Edward G. Cloke, District Attorney, Catskill, for respondent.
Before MIKOLL, J.P., and CREW, WHITE, CASEY and YESAWICH, JJ.
Appeal from a judgment of the County Court of Greene County (Battisti, J.), rendered December 13, 1994, upon a verdict convicting defendant of the crimes of criminal possession of a weapon in the third degree, promoting prison contraband in the first degree and assault in the second degree (two counts).

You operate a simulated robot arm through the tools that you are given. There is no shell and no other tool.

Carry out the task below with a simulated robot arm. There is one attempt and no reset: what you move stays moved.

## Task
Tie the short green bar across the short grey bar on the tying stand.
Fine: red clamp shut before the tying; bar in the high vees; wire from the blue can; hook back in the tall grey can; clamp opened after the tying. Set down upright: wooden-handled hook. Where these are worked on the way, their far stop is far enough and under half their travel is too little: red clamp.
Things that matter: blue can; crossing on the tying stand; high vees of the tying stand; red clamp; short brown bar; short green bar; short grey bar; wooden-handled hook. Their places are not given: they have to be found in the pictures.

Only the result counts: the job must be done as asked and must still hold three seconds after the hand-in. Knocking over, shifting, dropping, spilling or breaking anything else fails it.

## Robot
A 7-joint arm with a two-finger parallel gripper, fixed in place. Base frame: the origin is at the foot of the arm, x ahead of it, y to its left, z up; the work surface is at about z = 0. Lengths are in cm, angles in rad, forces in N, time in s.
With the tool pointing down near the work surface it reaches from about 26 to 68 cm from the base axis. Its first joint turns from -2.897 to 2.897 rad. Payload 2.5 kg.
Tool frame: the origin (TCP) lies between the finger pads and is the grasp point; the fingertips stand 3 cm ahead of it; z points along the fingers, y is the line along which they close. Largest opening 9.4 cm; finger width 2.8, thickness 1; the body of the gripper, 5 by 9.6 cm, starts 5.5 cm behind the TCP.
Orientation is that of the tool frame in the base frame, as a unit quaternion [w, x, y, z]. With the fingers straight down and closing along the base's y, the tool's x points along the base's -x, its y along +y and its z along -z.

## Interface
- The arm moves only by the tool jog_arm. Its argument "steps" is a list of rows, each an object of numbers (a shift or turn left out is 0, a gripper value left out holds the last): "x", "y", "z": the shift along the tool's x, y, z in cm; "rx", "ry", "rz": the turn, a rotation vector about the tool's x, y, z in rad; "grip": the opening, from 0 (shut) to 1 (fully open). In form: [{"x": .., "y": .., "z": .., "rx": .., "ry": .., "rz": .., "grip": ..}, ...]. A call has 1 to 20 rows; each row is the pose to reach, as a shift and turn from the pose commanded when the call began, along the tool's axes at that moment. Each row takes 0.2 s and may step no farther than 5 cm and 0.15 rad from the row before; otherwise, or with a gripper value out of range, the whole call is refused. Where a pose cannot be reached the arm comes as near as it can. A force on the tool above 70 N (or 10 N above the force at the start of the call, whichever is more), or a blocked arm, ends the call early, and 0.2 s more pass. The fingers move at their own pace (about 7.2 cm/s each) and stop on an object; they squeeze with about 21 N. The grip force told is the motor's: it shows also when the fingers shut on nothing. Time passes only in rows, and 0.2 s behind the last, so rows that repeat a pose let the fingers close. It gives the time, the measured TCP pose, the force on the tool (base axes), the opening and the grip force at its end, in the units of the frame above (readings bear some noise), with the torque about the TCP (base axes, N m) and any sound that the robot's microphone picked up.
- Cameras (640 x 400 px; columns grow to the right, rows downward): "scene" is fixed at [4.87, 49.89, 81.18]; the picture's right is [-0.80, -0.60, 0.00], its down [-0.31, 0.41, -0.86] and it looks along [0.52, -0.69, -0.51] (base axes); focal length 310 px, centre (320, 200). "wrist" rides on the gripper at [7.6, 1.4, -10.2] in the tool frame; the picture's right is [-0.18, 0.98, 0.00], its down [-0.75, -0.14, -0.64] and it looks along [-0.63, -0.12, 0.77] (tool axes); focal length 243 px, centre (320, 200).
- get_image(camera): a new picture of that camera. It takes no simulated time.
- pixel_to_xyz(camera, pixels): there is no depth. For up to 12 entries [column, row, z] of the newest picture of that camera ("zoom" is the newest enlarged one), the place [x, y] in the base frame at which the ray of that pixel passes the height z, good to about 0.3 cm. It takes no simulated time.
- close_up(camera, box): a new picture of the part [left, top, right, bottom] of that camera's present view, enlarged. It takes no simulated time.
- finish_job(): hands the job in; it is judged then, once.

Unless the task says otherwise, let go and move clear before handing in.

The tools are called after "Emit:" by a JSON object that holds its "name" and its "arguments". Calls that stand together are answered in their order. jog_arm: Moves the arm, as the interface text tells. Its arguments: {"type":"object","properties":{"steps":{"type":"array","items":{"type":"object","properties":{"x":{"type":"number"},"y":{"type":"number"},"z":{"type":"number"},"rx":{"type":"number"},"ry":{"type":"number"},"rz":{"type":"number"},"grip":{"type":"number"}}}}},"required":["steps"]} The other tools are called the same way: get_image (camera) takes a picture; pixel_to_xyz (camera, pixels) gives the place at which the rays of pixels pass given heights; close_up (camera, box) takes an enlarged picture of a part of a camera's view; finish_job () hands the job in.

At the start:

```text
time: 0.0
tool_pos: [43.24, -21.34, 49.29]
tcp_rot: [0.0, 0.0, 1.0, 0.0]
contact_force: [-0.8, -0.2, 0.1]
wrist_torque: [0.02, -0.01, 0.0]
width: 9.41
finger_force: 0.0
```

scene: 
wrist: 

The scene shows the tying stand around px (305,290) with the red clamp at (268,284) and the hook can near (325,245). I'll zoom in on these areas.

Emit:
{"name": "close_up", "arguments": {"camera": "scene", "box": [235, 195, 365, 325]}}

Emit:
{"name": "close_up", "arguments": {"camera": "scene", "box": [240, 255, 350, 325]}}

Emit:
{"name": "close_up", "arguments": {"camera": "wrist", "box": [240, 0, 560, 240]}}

As a result of an altercation at Coxsackie Correctional Facility in Greene County on April 1, 1993, defendant was charged in a five-count indictment with criminal possession of a weapon in the third degree, promoting prison contraband in the first degree and three counts of assault in the second degree. He was subsequently convicted by a jury of all charges except one count of assault in the second degree, which was dismissed by County Court, and was sentenced as a second felony offender to a term of imprisonment of 2 1/2 to 5 years on each count, to be served concurrently. In this appeal defendant contends, inter alia, that he was denied his right to a speedy trial in violation of CPL 30.30, that his conviction violated the double jeopardy clause and that the verdict was against the weight of the evidence.
As to the speedy trial question, we note that a sealed indictment dated June 24, 1993 was returned by the Grand Jury and a ready for trial notice dated July 15, 1993 was sent to the Public Defender's office by the District Attorney. Defendant was arraigned on July 27, 1993, at which time the Public Defender was present and formally assigned to the case. The case was brought to trial on October 17, 1994, but just prior to jury selection defendant's attorney made an oral motion to dismiss the indictment based on CPL 30.30. Although this motion was not made in writing as required by CPL 210.45, the District Attorney's failure to object at the time of the motion resulted in a waiver by the prosecution of the written notice requirement and the issue is thus before us (see, People v. Jennings, 69 N.Y.2d 103, 113, 512 N.Y.S.2d 652, 504 N.E.2d 1079).
Defense counsel, in a brief colloquy, did not specify any delays which should be charged to the People and merely questioned whether the People were ready to proceed when they filed their statement of readiness. In response, the District Attorney stated that the People had announced their readiness for trial at the time of arraignment and had remained ready for trial ever since. These statements were not contradicted by the defense and County Court denied defendant's motion. Defendant now contends that the notice of readiness was a nullity since it was filed prior to the arraignment. However, as defendant was arraigned well within the six-month statutory time period, we find the statement of readiness to be valid (see, People v. McGrath, 223 A.D.2d 759, 760, 636 N.Y.S.2d 438, 439), and since the record is barren of any delay chargeable to the prosecution in bringing this case to trial, we find no violation of defendant's right to a speedy trial pursuant to CPL 30.30.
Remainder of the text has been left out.